Digital Revolution in the Translation Industry
Then, Alison Rodriguez, a member of AUSIT and of the FIT Council, and part of the organising committee of the 2017 FIT Congress in Brisbane, spoke about diversification and disruption in the digital revolution. She presented some of futurist Ray Kurzweil’s theories and scenarios, for example the concept of singularity: when humans transcend biology – all with reference to the translation and interpreting profession. She highlighted how important it is for translators and interpreters to join the [machine] conversation otherwise other parties will determine the future of the profession. Lastly, she stated that the future translator needs a mercenary attitude: solve problems and provide services where there is a need, and then proceed to the next. I am now very much looking forward to next year’s FIT Congress!

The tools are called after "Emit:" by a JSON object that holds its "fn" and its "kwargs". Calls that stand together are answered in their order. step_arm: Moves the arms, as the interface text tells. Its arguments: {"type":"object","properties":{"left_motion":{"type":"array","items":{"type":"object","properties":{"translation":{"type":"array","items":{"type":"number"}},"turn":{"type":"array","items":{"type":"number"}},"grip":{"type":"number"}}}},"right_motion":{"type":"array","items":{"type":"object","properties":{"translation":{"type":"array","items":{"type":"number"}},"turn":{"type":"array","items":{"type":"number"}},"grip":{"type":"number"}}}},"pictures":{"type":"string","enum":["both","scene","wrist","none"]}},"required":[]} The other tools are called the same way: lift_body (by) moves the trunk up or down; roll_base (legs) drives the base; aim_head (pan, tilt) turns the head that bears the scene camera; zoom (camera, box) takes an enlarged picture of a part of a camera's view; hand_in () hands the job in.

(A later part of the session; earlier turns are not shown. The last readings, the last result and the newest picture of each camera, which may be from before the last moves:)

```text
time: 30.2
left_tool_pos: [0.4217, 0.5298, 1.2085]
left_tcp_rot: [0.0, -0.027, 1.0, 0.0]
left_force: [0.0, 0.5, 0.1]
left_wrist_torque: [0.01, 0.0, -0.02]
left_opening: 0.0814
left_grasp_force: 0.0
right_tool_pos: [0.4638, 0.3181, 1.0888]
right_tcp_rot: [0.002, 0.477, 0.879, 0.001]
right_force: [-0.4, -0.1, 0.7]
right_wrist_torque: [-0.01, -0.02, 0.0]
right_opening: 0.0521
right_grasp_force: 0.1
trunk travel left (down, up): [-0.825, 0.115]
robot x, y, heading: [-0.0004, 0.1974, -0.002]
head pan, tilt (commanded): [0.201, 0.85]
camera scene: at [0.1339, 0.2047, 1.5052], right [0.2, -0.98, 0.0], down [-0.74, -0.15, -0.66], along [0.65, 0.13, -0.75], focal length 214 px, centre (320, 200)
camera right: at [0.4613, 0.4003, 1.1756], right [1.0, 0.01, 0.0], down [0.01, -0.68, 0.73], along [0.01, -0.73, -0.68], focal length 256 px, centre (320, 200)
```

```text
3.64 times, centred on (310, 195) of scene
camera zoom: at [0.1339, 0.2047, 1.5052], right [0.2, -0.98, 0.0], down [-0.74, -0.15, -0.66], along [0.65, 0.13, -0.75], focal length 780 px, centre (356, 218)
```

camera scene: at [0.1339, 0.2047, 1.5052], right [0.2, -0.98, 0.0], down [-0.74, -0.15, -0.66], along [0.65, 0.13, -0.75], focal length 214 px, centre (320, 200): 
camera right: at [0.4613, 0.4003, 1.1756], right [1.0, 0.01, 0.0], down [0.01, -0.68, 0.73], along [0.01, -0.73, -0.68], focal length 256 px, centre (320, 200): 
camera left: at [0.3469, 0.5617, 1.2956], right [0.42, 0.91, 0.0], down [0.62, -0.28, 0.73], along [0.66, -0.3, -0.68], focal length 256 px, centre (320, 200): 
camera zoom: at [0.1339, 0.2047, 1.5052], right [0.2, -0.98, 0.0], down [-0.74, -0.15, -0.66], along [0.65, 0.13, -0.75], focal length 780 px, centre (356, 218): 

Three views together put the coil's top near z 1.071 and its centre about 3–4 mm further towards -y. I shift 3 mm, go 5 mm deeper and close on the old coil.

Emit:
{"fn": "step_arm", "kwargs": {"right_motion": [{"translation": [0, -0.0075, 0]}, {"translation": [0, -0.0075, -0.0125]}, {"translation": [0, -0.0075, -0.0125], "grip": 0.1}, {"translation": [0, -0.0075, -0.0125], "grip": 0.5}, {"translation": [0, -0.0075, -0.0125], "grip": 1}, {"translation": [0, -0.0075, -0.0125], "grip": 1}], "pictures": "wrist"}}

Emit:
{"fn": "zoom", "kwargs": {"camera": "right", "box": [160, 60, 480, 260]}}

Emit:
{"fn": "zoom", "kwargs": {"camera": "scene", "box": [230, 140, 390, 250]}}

Next was Rebecca Jiang on simultaneous interpreting by professional English/Chinese interpreters while Dr John Jamieson spoke about extending the scope of non-fiction in translation. I did attend the latter talk. John Jamieson is well-known in New Zealand and has learned about 20 languages over the course of his impressive career. His latest conquest was Finnish in which he promptly proceeded to provide examples on noun translation and concept, a case study between English and Finnish. His conclusion: The English language might possess a fear of nouns.
Machine Translation and Successful Translators in New Zealand
Before lunch on the second day, Jean-Paul Pires of Straker Translations talked about machine translation, the future challenge while I gave my presentation on how to establish a successful translation business in New Zealand despite the country’s geographical isolation. To view my presentation, just click on the link in the previous sentence.

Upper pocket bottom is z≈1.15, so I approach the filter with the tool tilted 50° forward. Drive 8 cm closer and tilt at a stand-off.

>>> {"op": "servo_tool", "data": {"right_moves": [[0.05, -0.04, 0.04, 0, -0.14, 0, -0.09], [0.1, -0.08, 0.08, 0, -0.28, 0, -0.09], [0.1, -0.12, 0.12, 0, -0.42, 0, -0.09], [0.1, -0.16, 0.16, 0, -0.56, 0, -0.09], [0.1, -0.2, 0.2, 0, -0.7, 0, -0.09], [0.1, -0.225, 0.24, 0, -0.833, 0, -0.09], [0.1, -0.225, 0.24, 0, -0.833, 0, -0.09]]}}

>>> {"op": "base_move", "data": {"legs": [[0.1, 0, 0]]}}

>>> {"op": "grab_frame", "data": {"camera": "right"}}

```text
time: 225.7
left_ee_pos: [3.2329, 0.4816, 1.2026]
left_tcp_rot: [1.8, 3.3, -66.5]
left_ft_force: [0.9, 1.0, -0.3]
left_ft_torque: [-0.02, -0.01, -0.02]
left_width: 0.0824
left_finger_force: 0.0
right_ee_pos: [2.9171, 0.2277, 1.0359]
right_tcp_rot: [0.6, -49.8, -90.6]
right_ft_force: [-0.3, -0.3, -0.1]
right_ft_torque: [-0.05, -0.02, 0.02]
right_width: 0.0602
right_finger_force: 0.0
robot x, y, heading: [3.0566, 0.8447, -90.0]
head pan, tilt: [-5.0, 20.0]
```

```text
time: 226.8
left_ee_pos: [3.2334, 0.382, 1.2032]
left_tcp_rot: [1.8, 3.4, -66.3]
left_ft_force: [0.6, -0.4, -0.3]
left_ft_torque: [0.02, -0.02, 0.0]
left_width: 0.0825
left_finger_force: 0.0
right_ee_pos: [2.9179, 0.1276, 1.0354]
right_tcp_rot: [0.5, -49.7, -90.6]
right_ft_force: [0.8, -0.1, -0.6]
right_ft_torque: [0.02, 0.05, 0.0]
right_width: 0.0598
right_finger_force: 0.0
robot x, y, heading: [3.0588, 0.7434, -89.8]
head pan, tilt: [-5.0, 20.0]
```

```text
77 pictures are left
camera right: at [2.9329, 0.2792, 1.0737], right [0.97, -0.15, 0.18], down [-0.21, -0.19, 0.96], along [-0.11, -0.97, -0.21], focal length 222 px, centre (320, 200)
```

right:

CAT Tool Workshop, Japan and Self-Care for Translators and Interpreters
After lunch, NZSTI offered a CPD workshop on CAT tools, led by Ian Cormack. The attendees could experience first-hand how to work with SDL Studio and memoQ. At the same time, Dr Henk de Groot gave a talk on the interpreter’s guild in Edo period Japan, followed by Ilse von Hirschberg-Sheehan’s workshop “Emotional self-care for translators and interpreters”. The closing address was delivered by Dr Henry Liu, a long-standing member of NZSTI and currently President of FIT, on the front line in translation which touched on machine translation, the future of the profession and drew from his vast experience and exposure to the state of translation worldwide. Dominic Hartnett was the lucky winner of SDL Studio 2015, sponsored by NZTC International and SDL. Congratulations! The conference closed at around 3.45 pm on Sunday afternoon.
For me, the 2016 NZSTI Conference was a great chance to catch up with colleagues, to meet new faces and to hear about the amazing work our colleagues in New Zealand are doing. I very much look forward to the 2017 NZSTI Conference already!